During the flight, Starship will attempt to deploy the eight satellite “simulators” as well as relight one of the spacecraft’s rocket engines in space. SpaceX has failed to hit both of those milestones in its last three test missions.

Even if this V2 Starship prototype meets a similarly ill fate, SpaceX is likely once again to frame the test flight as a success.

The company employs an engineering philosophy called “rapid iterative development,” which emphasizes a pursuit of launching relatively cheap prototypes on frequent test missions over extensive ground testing or other less risky simulations.

Because of its unique development approach, SpaceX has been known to embrace fiery mishaps. The company has said that even failed test flights help engineers improve Starship’s design — quicker than if SpaceX employed alternative engineering approaches.

“Every lesson learned, through both flight and ground testing, continues to feed directly into designs for the next generation of Starship and Super Heavy,” SpaceX’s August 15 statement reads. “Two flights remain with the current generation, each with test objectives designed to expand the envelope on vehicle capabilities as we iterate towards fully and rapidly reusable, reliable rockets.”

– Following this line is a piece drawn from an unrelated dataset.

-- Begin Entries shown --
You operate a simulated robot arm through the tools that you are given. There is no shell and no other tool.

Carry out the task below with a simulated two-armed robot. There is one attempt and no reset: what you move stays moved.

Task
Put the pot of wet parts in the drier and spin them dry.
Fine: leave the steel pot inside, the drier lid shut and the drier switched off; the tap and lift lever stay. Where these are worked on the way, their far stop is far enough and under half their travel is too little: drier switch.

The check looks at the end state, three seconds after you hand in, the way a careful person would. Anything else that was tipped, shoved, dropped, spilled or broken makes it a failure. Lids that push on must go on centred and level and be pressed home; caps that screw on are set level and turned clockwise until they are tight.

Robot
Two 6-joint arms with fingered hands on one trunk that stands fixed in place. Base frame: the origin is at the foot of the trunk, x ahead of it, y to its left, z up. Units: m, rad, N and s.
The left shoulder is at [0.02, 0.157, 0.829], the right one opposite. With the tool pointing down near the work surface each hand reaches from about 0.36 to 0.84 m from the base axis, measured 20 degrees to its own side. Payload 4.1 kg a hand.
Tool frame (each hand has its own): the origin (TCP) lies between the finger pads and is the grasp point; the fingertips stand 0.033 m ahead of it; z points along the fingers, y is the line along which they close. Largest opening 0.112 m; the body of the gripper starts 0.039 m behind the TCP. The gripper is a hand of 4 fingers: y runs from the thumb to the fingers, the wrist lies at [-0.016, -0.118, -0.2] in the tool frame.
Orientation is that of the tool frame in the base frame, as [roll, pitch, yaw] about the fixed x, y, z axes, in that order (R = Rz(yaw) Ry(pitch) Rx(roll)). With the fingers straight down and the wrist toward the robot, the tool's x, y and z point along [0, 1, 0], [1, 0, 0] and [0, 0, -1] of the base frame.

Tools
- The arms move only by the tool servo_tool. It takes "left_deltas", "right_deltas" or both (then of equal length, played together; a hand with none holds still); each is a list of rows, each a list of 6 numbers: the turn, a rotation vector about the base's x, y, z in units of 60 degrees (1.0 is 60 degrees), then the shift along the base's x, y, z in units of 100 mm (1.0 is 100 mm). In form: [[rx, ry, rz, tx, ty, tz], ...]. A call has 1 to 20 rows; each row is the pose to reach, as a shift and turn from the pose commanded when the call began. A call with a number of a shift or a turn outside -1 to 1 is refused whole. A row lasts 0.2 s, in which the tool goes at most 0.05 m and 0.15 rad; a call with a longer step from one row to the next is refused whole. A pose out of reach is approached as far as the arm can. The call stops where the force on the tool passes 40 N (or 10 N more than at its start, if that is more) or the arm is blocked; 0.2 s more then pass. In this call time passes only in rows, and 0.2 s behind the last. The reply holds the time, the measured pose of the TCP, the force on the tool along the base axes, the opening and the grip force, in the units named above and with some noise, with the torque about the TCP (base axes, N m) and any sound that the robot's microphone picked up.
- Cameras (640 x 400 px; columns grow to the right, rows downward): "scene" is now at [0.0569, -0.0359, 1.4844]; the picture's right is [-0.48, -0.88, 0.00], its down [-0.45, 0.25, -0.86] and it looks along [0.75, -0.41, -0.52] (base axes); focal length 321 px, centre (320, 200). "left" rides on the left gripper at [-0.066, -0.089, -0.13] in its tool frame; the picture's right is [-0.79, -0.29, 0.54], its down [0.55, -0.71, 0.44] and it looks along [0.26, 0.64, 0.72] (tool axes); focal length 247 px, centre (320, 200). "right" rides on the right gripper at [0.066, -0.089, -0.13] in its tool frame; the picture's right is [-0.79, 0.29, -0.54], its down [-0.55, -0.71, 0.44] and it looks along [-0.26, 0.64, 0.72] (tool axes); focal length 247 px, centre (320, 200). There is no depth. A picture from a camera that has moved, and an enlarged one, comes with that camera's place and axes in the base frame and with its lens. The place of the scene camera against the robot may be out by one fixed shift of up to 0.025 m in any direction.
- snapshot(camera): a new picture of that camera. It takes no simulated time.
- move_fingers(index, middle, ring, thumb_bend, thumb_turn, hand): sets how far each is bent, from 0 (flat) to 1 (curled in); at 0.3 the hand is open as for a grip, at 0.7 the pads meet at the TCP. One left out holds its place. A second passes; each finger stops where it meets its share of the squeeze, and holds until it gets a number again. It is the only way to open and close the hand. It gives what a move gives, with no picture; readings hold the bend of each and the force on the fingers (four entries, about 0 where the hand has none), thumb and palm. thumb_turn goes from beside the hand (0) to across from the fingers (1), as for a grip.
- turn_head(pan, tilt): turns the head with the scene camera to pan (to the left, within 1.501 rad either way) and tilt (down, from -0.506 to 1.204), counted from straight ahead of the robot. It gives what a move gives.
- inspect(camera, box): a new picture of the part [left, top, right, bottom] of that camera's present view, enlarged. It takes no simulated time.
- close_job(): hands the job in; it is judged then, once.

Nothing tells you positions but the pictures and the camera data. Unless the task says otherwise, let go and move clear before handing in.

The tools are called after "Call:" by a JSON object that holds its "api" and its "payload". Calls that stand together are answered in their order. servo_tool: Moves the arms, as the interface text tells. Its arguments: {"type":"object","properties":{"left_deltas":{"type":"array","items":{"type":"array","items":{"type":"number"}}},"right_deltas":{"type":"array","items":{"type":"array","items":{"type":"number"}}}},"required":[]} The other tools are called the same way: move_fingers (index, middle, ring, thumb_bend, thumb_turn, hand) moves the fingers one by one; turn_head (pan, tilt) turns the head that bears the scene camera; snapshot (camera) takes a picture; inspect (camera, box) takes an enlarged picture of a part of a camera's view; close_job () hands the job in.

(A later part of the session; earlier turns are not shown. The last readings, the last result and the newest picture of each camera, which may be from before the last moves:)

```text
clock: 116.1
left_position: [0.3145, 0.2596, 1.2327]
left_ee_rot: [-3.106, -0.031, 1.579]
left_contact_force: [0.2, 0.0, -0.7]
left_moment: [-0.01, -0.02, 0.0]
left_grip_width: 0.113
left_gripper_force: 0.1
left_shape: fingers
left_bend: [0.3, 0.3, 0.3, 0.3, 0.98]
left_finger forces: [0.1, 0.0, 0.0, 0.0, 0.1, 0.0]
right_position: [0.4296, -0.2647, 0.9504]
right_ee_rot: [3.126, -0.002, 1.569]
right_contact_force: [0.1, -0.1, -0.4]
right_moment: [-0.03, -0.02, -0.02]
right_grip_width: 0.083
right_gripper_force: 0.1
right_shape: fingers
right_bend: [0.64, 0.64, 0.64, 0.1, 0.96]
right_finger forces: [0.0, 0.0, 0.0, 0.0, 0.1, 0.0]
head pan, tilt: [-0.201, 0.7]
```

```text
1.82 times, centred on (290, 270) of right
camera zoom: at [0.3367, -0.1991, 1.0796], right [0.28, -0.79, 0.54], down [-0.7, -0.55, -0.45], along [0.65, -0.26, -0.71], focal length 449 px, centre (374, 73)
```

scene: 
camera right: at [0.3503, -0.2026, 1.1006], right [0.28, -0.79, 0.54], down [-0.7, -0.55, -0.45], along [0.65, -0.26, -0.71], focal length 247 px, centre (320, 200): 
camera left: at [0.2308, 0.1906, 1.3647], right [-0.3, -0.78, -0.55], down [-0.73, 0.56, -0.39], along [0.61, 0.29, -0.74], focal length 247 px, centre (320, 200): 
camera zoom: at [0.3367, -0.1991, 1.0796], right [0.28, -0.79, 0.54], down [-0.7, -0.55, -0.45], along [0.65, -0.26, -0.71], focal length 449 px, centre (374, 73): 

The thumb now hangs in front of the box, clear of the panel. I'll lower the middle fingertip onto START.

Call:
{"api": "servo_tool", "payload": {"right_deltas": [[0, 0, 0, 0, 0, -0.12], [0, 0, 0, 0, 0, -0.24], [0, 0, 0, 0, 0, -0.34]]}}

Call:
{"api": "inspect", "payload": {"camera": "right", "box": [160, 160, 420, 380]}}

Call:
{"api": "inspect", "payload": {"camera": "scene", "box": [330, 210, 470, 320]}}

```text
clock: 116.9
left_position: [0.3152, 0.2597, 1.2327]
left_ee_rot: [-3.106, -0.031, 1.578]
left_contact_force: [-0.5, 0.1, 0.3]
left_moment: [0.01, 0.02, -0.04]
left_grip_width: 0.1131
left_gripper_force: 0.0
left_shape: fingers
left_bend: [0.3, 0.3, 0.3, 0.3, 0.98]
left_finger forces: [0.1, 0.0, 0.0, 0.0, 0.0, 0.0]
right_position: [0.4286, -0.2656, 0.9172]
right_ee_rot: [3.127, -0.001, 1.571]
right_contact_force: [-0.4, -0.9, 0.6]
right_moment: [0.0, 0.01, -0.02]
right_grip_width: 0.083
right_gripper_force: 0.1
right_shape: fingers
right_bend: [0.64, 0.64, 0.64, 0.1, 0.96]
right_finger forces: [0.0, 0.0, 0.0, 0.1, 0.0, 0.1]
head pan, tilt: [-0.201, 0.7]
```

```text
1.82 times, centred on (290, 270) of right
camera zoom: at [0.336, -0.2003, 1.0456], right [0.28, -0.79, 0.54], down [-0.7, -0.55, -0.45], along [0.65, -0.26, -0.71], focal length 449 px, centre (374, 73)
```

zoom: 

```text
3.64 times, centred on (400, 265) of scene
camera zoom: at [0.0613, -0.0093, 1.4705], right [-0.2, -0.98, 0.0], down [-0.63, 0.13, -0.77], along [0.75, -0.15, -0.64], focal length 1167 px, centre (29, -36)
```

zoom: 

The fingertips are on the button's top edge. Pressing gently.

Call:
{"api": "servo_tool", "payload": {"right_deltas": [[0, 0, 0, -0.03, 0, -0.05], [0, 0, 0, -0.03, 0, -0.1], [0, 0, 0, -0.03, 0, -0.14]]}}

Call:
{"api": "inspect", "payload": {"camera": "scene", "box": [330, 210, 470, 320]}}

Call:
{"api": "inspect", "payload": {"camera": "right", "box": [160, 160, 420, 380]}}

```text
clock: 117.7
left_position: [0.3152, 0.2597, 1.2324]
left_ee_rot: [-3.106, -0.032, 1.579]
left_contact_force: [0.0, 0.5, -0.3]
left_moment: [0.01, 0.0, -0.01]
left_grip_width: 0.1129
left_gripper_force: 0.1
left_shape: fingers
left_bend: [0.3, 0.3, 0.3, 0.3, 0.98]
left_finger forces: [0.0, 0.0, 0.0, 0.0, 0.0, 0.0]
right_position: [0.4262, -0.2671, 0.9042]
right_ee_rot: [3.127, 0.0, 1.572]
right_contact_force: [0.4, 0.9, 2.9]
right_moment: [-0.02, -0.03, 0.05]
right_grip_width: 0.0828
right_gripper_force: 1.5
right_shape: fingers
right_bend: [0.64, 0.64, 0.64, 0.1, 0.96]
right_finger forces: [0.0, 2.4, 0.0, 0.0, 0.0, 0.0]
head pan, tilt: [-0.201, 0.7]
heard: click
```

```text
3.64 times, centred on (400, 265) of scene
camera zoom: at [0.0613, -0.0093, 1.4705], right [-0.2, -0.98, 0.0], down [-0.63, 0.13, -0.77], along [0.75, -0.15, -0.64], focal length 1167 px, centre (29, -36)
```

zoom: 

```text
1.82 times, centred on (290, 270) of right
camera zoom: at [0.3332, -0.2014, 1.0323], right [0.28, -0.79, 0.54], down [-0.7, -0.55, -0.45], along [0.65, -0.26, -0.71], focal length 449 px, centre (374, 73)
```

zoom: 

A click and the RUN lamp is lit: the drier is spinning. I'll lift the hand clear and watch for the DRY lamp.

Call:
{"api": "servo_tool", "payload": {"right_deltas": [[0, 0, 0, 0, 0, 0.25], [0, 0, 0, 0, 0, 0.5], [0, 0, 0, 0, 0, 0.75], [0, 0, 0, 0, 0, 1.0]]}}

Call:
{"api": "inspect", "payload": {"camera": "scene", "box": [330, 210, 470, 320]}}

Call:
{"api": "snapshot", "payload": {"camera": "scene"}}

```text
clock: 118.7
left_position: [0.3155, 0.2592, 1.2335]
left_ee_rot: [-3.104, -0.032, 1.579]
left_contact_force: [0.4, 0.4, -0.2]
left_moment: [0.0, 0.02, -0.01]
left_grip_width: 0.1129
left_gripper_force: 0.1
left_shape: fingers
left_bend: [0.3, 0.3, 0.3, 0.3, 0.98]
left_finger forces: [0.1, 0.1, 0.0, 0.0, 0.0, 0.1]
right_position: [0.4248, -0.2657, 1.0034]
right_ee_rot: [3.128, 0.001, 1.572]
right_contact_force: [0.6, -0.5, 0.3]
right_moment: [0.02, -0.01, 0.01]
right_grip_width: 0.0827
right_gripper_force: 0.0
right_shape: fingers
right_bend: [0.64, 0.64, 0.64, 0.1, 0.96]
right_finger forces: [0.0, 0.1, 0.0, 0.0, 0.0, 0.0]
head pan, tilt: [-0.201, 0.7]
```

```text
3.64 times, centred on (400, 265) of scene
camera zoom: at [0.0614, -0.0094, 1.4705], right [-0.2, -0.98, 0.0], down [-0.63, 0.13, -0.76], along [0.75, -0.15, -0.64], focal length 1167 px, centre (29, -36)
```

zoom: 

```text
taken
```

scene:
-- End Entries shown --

SpaceX’s development approach, while often seen as risky and brazen, has served the company well in the past.

Rarely has one of the company’s rockets malfunctioned once it leaves the development stage and becomes operational. The company’s human spaceflight track record, using Falcon 9 rockets, has been spotless.

And if Starship does eventually work, Reisman said, it won’t only be SpaceX — or even NASA — that benefits.

“The entire space industry is hoping and betting on Starship working, because if it achieves its promise, it’ll also be a revolution in affordability,” Reisman said. “I think there’s causes for optimism and pessimism — and I think it’s very, very difficult to predict how this is going to end up.”